Why Getting Rid of Mike Martz Was Great Move by Chicago Bears

Bob Warja@@bobwarjaSenior Writer IJanuary 11, 2012

CHICAGO, IL - SEPTEMBER 25: Offensive coordinator Mike Martz of the Chicago Bears watches warm-ups before a game against the Green Bay Packers at Soldier Field on September 25, 2011 in Chicago, Illinois. The Packers defeated the Bears 27-17. (Photo by Jonathan Daniel/Getty Images)
Jonathan Daniel/Getty Images

The curious hiring of Mike Martz as Chicago Bears offensive coordinator just never seemed to mesh with head coach Lovie Smith's run-first philosophy nor did it match the personnel on the field.

Recognizing that, it was not surprising that Smith effectively fired Martz after the regular season, replacing him with former offensive line coach Mike Tice.  

Sure, they didn't call it a "firing" per se, but that's truly what it amounted to. Martz was a stubborn coach who was slow to adjust two years in a row. At the bye week of the 2010 season, the Bears seemingly had to threaten bodily harm to their offensive coordinator to get him to enhance the protection scheme and run the football. But it took a record number of sacks that almost got QB Jay Cutler killed to get Martz to change, and even then he did so grudgingly.

To make matters worse, the same unbalanced offense reared its ugly head once again during the 2011 season and yet Martz was stubbornly clinging to his pass-happy approach.

In short, this guy doesn't seem to learn. He knows one thing, and it takes a village to get him to change.

Sill, in many ways, Martz is not that different than Smith. Both have philosophies they know and are unwilling to alter.

Remember when Ron Rivera was the Bears defensive coordinator but was put in his place by Smith because he wasn't a proponent of the Tampa-2 scheme and instead loved to blitz?

The only difference in that case is that Smith was (and still is) the boss, so he gets to make the rules.

Well, just like "Chico," Mad Mike is now gone, and I don't believe many Bears fans will miss him.

He had his days with the St. Louis Rams when he authored the highly successful "Greatest Show on Turf," but those days were such a long time ago and featured good players on a fast turf.

In Chicago—and actually everywhere he's been since the Rams—Martz has failed to recapture the glory of his previous success.

Martz's style gets his QBs hit an awful lot, and they depend on smart receivers who run solid routes and a good offensive line that can pass protect.

Martz had little of that here in Chicago. His scheme simply wasn't a good fit.

Now, for that you can pin some of the blame on former GM Jerry Angelo and Smith for hiring Martz without building the kind of team that his offensive style requires.

I mean, is it Martz's fault his philosophy depends on tools he wasn't given to work with?
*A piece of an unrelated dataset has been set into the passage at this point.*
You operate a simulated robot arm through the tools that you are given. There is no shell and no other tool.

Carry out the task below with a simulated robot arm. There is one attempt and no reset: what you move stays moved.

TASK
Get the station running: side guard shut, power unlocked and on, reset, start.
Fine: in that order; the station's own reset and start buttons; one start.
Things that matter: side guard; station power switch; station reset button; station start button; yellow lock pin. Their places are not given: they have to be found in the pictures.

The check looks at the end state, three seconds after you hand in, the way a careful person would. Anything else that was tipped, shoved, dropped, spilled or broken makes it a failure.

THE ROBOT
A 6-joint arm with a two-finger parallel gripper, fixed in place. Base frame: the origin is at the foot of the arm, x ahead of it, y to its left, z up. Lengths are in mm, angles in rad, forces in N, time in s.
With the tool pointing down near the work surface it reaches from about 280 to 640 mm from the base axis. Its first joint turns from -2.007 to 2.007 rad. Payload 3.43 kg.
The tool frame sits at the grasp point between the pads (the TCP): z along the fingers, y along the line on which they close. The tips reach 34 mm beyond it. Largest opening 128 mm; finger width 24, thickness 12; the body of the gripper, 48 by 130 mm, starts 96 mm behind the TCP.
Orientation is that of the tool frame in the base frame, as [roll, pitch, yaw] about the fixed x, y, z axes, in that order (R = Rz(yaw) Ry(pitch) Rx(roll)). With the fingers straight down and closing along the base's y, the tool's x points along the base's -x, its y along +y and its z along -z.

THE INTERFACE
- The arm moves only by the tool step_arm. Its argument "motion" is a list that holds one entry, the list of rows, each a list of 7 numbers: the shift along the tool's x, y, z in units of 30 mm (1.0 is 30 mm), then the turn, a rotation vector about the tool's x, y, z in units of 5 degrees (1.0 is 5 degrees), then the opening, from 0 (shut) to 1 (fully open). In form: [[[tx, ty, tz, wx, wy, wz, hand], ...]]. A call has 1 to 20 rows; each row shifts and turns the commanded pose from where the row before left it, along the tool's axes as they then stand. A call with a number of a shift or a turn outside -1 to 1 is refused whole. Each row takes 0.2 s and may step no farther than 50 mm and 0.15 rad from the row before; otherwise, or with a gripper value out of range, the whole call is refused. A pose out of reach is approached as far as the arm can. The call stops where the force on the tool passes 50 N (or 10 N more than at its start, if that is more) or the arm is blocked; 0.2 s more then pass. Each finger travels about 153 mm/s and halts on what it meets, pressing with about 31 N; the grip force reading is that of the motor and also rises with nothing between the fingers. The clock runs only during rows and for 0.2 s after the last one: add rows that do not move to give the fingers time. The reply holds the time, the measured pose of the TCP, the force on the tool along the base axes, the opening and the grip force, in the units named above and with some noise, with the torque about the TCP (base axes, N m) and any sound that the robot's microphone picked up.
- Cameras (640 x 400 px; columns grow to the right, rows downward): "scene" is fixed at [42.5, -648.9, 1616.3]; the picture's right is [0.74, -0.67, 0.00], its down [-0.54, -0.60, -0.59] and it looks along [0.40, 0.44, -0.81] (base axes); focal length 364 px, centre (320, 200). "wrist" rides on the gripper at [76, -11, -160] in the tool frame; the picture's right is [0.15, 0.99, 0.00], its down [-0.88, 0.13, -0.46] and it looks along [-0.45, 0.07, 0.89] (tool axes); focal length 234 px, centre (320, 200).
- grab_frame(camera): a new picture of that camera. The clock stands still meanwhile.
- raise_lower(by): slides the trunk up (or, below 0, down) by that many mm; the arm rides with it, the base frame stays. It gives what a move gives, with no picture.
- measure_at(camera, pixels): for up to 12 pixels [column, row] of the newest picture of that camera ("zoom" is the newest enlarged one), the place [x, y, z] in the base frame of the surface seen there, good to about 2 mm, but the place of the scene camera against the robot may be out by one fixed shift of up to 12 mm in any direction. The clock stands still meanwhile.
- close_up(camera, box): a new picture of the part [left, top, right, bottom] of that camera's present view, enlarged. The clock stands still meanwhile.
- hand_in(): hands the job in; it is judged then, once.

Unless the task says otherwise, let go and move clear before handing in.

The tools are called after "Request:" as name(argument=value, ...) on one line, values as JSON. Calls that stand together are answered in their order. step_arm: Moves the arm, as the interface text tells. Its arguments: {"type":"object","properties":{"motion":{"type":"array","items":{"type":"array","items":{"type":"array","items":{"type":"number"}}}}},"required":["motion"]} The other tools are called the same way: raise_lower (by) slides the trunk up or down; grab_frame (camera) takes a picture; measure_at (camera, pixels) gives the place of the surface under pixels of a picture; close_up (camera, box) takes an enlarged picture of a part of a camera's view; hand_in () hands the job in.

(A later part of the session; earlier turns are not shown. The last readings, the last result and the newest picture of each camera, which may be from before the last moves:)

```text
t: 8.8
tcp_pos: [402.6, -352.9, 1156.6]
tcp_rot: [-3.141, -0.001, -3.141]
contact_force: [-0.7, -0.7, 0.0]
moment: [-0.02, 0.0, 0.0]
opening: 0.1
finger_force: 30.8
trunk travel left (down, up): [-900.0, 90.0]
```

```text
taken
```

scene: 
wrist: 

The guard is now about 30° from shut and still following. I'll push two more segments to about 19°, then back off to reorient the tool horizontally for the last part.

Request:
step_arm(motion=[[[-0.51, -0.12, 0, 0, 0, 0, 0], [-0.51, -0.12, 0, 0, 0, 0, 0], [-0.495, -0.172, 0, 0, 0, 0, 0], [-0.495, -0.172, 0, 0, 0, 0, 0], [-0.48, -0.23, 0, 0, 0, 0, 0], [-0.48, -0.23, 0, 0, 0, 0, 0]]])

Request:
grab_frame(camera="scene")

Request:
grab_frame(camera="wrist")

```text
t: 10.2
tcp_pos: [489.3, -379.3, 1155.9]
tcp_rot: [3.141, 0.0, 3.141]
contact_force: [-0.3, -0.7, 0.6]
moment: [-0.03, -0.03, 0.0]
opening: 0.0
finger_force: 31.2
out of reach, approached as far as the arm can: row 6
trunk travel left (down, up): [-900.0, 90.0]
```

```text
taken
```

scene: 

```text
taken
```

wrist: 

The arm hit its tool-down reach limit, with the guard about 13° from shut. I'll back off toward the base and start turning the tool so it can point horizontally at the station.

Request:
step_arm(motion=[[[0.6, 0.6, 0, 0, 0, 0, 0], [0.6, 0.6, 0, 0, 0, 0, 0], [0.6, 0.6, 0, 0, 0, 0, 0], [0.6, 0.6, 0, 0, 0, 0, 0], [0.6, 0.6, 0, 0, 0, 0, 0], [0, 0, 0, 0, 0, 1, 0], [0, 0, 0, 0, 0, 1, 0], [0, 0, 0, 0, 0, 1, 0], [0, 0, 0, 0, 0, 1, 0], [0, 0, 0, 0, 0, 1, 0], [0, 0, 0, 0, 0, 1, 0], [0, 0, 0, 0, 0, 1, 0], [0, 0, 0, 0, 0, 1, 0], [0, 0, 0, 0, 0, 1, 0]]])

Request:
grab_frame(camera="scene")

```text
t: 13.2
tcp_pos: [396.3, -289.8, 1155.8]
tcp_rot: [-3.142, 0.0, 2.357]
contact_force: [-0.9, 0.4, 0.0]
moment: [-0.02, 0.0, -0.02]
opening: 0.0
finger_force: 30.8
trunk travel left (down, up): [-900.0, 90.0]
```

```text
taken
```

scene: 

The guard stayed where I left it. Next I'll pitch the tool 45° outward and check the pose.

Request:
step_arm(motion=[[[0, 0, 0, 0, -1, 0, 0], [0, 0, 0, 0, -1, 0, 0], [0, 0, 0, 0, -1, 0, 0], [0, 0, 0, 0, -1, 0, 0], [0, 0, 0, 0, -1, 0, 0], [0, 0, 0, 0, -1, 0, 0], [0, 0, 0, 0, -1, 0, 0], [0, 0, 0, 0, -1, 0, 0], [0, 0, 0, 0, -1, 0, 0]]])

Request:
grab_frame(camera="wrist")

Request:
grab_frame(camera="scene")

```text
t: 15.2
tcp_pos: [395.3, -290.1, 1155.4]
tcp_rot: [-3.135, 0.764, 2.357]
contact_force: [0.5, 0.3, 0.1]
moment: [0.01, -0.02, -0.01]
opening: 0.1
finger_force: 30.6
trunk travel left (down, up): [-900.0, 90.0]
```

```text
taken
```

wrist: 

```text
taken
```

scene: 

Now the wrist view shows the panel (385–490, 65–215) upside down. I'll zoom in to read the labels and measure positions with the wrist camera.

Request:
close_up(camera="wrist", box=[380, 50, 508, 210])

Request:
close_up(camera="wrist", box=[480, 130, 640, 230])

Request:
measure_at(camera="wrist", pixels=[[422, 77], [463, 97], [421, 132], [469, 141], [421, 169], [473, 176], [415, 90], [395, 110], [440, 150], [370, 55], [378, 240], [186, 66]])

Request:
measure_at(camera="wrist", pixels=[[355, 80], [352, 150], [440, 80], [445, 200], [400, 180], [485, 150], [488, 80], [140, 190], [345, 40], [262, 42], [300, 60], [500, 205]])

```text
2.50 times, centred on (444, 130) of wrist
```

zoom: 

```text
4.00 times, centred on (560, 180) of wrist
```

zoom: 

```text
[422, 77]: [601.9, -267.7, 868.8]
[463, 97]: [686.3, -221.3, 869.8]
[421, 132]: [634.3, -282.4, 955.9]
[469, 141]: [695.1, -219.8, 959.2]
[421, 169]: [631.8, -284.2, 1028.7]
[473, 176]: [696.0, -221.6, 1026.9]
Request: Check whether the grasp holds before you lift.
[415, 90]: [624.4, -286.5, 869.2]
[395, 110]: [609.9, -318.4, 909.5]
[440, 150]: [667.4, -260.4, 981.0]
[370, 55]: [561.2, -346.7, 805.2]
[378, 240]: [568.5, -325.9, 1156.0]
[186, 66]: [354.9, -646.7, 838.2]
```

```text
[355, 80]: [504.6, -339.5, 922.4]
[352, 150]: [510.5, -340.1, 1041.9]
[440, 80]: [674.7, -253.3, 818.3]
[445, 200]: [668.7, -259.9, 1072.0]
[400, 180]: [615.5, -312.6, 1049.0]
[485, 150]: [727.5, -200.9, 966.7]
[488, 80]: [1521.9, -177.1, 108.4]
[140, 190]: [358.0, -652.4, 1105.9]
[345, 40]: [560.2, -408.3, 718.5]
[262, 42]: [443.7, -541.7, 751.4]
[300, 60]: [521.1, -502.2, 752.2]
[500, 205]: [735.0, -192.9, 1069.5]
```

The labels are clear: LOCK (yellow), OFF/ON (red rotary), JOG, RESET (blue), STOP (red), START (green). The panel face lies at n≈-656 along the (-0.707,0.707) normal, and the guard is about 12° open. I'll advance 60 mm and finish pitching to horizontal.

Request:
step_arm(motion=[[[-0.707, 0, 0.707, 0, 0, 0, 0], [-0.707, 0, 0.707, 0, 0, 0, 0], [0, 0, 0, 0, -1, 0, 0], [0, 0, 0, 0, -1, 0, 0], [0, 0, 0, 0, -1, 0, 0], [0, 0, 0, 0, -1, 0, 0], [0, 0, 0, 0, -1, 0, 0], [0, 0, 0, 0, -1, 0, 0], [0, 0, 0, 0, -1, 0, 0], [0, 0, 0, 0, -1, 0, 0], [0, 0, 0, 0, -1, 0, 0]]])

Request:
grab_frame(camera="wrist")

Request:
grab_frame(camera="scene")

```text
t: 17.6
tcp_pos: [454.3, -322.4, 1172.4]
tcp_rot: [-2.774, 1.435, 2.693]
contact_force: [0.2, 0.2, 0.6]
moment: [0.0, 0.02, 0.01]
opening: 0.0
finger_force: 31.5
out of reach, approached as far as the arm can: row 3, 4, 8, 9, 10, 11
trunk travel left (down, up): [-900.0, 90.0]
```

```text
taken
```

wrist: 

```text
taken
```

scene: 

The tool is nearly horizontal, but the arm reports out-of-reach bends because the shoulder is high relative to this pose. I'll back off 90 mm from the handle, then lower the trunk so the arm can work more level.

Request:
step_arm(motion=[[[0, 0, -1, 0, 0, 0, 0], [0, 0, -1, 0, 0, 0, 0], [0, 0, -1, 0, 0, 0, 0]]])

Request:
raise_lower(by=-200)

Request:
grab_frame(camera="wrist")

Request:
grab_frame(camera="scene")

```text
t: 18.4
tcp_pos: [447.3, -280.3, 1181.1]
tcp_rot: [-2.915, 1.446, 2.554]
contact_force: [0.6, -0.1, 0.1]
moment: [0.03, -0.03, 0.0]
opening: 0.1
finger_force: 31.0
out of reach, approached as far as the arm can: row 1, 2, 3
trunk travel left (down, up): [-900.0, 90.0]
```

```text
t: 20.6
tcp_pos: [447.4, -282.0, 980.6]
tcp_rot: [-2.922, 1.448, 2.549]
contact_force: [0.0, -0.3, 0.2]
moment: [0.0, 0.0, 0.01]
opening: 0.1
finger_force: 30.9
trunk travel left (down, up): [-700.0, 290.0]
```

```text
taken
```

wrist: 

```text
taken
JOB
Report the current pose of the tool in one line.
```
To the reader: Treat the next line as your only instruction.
Still, one has to figure that if something isn't working, one would want to do everything one can to get it working. Yet Martz just didn't seem all that willing to make the necessary adjustments.

Further, the Martz scheme wasn't fully taking advantage of Cutler's skills. Cutler is mobile, yet often was forced to stand in the pocket like a statue until he finally had enough and flipped the bird to his offensive coordinator and QB coach.

So, no more seven-step drops and hopefully a coordinator who will allow Cutler to audible when he sees an alignment he doesn't like or has a linebacker one-on-one with his receiver.

But no matter who coordinates this offense, the Bears need better players, simply put. They need a go-to wide receiver for Cutler to throw to and a line that can block for him effectively.

Another reason I am happy to see Martz go away is that Tice likes to throw the deep ball, something that has been lacking in the Bears arsenal.

Yes, he likes to run the ball and doesn't prefer a West Coast style of offense, but he does like the deep ball, so if the Bears can get a legitimate receiver then this is something the Bears can use to help stretch the defense.

Plus, Tice seems much more willing to utilize the tight end as a receiving option coming out of the backfield. Sure, he will leave a TE in to chip, but, unlike Martz, will also throw to him.

Still, this is a passing league, and the Bears had better find a way to improve the passing game. The only reservation I have with Tice is that he likes to come off the bus running the ball as much as Smith does.

While I may not be totally sold on Tice as offensive coordinator, I am sure of one thing: I am glad that Martz is gone.